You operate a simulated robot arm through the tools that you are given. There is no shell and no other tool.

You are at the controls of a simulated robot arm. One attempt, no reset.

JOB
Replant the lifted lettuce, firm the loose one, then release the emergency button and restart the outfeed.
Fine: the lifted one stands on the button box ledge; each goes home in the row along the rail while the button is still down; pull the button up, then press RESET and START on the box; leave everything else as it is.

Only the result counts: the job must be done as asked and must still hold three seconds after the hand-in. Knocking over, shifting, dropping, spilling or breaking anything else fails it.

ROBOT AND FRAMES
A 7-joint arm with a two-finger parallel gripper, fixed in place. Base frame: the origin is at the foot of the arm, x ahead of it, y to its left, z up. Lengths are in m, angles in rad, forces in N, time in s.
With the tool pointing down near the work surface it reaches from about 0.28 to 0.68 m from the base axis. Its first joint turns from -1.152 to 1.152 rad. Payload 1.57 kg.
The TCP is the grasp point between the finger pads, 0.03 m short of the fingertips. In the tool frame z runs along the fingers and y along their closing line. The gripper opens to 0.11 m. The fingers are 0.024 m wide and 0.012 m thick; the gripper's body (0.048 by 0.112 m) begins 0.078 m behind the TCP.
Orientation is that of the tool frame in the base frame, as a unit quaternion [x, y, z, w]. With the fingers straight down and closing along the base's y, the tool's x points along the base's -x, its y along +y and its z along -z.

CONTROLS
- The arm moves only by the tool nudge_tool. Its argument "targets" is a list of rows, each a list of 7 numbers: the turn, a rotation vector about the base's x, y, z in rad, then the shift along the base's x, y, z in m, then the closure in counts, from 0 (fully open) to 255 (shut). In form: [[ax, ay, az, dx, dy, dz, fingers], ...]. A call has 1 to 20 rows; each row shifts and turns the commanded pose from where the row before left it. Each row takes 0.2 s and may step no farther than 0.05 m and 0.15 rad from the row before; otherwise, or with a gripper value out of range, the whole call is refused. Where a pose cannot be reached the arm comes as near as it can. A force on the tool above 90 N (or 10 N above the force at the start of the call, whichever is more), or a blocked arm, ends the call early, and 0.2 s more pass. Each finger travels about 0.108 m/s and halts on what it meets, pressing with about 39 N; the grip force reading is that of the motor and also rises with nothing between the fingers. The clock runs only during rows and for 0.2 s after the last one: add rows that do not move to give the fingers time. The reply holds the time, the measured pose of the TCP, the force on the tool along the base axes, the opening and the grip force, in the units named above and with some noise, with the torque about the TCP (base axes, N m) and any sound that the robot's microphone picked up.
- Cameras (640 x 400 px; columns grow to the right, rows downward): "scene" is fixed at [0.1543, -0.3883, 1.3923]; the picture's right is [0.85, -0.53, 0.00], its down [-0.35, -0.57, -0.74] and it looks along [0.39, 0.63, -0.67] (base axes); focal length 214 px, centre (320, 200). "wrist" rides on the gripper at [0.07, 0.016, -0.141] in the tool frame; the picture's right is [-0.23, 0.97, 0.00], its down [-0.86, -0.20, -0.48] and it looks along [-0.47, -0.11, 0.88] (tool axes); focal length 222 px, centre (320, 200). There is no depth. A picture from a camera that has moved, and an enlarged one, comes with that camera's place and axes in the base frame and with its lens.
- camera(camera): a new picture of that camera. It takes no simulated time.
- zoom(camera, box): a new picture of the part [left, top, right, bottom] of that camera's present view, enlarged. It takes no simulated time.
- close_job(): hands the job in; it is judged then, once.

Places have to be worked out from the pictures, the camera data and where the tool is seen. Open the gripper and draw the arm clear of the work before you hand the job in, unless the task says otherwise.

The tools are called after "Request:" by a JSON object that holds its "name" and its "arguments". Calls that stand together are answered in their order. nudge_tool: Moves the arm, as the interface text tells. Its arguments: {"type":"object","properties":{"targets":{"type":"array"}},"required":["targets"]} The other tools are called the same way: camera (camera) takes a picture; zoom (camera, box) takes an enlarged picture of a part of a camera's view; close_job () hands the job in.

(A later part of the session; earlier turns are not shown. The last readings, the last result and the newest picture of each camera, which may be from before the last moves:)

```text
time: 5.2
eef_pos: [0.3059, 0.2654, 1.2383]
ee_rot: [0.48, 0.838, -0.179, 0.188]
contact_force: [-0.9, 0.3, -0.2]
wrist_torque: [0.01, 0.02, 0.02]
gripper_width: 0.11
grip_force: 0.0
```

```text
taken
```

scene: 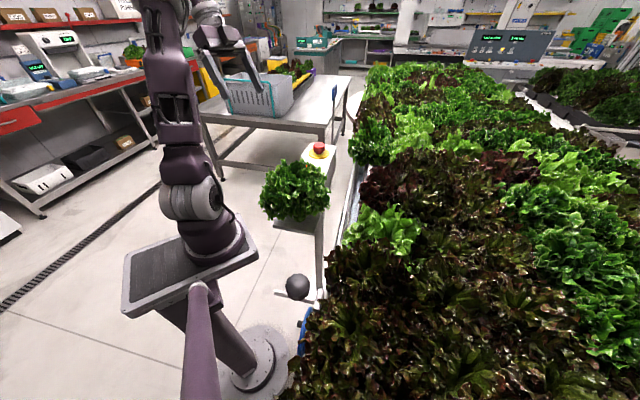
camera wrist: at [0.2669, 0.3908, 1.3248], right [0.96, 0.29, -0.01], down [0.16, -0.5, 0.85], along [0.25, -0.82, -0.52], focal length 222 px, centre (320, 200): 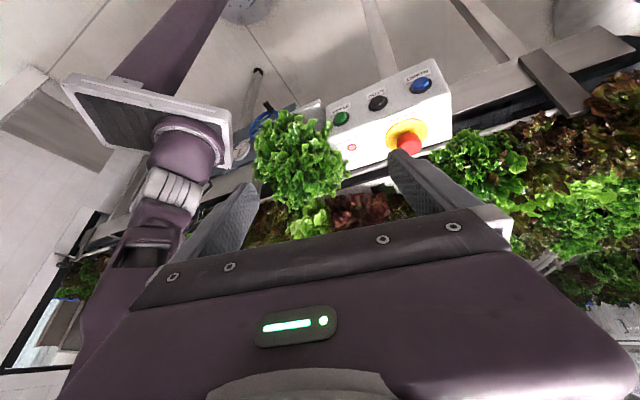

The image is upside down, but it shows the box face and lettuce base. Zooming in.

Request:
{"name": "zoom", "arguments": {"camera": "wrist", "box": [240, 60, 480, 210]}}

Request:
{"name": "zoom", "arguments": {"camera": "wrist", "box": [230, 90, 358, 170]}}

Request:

## INSTRUCTIONS TO FOLLOW
Write out exactly the lines from the start of the material through the line with "The TCP is the". No other output is expected. The answer is a numbered list with one line in each place and no blank lines.

## ANSWER TO THE PROBLEM
1. You operate a simulated robot arm through the tools that you are given. There is no shell and no other tool.
2. You are at the controls of a simulated robot arm. One attempt, no reset.
3. JOB
4. Replant the lifted lettuce, firm the loose one, then release the emergency button and restart the outfeed.
5. Fine: the lifted one stands on the button box ledge; each goes home in the row along the rail while the button is still down; pull the button up, then press RESET and START on the box; leave everything else as it is.
6. Only the result counts: the job must be done as asked and must still hold three seconds after the hand-in. Knocking over, shifting, dropping, spilling or breaking anything else fails it.
7. ROBOT AND FRAMES
8. A 7-joint arm with a two-finger parallel gripper, fixed in place. Base frame: the origin is at the foot of the arm, x ahead of it, y to its left, z up. Lengths are in m, angles in rad, forces in N, time in s.
9. With the tool pointing down near the work surface it reaches from about 0.28 to 0.68 m from the base axis. Its first joint turns from -1.152 to 1.152 rad. Payload 1.57 kg.
10. The TCP is the grasp point between the finger pads, 0.03 m short of the fingertips. In the tool frame z runs along the fingers and y along their closing line. The gripper opens to 0.11 m. The fingers are 0.024 m wide and 0.012 m thick; the gripper's body (0.048 by 0.112 m) begins 0.078 m behind the TCP.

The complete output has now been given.